[start Source document]

ASAL-USUL Senjata Bharada E untuk Tembak Brigpol Josua Janggal, ISESS: Tamtama Tak Bawa Laras Pendek

Asal usul senjata Barada E, ajuda Kadiv Propam Polri Irjen Ferdy Sambo  yang dipakai menembak jadi tanda tanya besar.

Editor: Musahadah
warta kota
Rumah Dinas Kadiv Propam Polri Irjen Ferdy Sambo lokasi penembakan Brigpol Josua oleh Bharada E. Asal usul senjata Bharada E jadi tanda tanya besar. 

SURYA.CO.ID, JAKARTA - Asal usul senjata Barada E, ajudan Kadiv Propam Polri Irjen Ferdy Sambo- yang dipakai menembak Brigadir Nopryansah Yosua Hutabarat alias Brigpol Josua menjadi pertanyaan besar. 

Pasalnya, dengan pangkat Bhayangkara 2, seharusnya Bharada E tidak dibekali senjata laras pendek seperti pistol.

Lalu, apakah Bharada E menggunakan senjata laras panjang yang merupakan senjata organik pasukan saat menembak mati Brigpol Josua

Hal ini yang dipertanyakan Pengamat dari Institute for Security and Strategic Studies (ISESS), Khairul Fahmi. 

Menurut Khairul Fahmi, jika merunut penjelasan dari Karo Penmas Divisi Humas Polri Brigjen Pol Ahmad Ramadhan pelaku penembakan hanya menjabat Bhayangkara Dua (Bharada). 

Baca juga: TERBARU KASUS Tewasnya Brigpol Josua di Rumah Irjen Ferdy Sambo, Ditemukan 4 Fakta Baru dan Motif

Ia mengatakan, sesuai aturan Kapolri seorang Personel Polri yang berpangkat Tamtama tidak dilengkapi senjata pistol, hanya dilengkapi senjata laras panjang jika dinas lapangan atau saat jaga kesatrian.

“Bila mencermati pernyataan Karopenmas, Senin malam bahwa pelaku adalah tamtama berpangkat Bhayangkara 2 tentunya tak diperbolehkan membawa senjata laras pendek, makanya perlu disampaikan ke publik apa senjata pelaku, darimana asal senjata dan lain-lain,” imbuhnya.

Khairul Fahmi menduga, bila bukan senjata laras pendek artinya pelaku penembakan Brigpol Nopryansah Yosua Hutabarat bisa jadi menggunakan senjata laras panjang yang merupakan senjata organik pasukan.

“Makanya patut dipertanyakan sebagai apa pelaku di rumah dinas Kadivpropam ? Kalaupun sebagai unsur pengamanan, juga layak dipertanyakan bagaimana pelaku bisa menjadi petugas yang berjaga sendirian,” beber Khairul Fahmi.

[end Source document]

● Challenges:
A: Extract from the source document the words running from "SURYA.CO.ID, JAKARTA - Asal" to "menjadi pertanyaan besar.".
B: I need the source document continued from the place where it stops.

[start Information supplied]

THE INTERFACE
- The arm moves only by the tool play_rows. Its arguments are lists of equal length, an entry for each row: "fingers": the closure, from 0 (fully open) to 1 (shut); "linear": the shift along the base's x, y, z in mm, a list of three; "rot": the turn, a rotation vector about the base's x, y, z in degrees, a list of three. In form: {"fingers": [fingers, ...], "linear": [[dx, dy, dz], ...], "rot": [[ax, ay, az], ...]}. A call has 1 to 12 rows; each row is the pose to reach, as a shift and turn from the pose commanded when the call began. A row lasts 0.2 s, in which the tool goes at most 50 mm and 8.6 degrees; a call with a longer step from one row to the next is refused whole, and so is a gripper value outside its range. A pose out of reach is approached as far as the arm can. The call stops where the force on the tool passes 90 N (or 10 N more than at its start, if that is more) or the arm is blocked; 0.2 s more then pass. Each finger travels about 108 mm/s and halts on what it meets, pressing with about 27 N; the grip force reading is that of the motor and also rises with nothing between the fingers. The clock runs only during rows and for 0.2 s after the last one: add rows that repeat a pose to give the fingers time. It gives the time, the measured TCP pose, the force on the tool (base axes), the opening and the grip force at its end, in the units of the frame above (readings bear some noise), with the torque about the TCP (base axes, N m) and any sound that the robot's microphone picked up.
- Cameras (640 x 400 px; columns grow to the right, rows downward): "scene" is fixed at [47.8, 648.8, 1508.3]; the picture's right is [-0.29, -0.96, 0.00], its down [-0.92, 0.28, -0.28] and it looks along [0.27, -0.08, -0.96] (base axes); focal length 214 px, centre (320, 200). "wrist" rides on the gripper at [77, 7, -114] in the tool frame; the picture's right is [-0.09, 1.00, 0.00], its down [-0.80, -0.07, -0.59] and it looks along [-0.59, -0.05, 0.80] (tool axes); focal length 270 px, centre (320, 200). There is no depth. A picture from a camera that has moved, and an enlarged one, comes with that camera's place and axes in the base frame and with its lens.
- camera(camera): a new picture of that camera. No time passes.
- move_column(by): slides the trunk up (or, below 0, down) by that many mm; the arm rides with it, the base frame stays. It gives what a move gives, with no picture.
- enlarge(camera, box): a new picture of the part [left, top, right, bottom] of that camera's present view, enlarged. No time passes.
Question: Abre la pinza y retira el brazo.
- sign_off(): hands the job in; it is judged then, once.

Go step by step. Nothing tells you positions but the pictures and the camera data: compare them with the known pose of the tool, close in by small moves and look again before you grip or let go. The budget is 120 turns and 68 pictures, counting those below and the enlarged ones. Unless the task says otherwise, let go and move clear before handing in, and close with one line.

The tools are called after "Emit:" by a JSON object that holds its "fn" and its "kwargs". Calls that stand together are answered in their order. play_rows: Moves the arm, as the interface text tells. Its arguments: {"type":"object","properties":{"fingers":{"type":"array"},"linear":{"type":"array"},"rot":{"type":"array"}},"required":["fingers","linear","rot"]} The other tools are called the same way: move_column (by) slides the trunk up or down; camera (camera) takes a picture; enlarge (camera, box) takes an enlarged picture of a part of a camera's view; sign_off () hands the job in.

[end Information supplied]

● Results for the exercise:
A:
SURYA.CO.ID, JAKARTA - Asal usul senjata Barada E, ajudan Kadiv Propam Polri Irjen Ferdy Sambo- yang dipakai menembak Brigadir Nopryansah Yosua Hutabarat alias Brigpol Josua menjadi pertanyaan besar.

B:
Khairul Fahmi berharap, agar kejadian saling tembak antar polisi di rumah dinas Kadiv Propam ini dapat diusut dengan tuntas.

Hal ini termasuk dari TKP, kronologi, hasil otopsi sampai motif pelaku.

“Tak menutup kemungkinan membuka rekaman CCTV di rumdin. Dan ini harus dijelaskan kepada publik secara terbuka agar tidak memunculkan rumor-rumor yang tak terkendali,” pungkas dia.

“Pengungkapan kasus ini harus dilakukan dengan transparan. Termasuk juga dengan pemeriksaan senjata api pelaku maupun korban. Mulai jenis maupun izin penggunaan bagi anggota Polri,” ujar Khairul Fahmi melalui siaran persnya, Selasa (12/7/2022)

Ayah Brigpol Josua Sebut Anaknya Sniper

Brigpol Josua tewas ditembak di rumah dinas Kadiv Propam Polri Irjen Ferdy Sambo. Keluarga ungkap kejanggalan tewasnya Brigpol Josua.
Brigpol Josua tewas ditembak di rumah dinas Kadiv Propam Polri Irjen Ferdy Sambo. Keluarga ungkap kejanggalan tewasnya Brigpol Josua. (istimewa/tribun jambi)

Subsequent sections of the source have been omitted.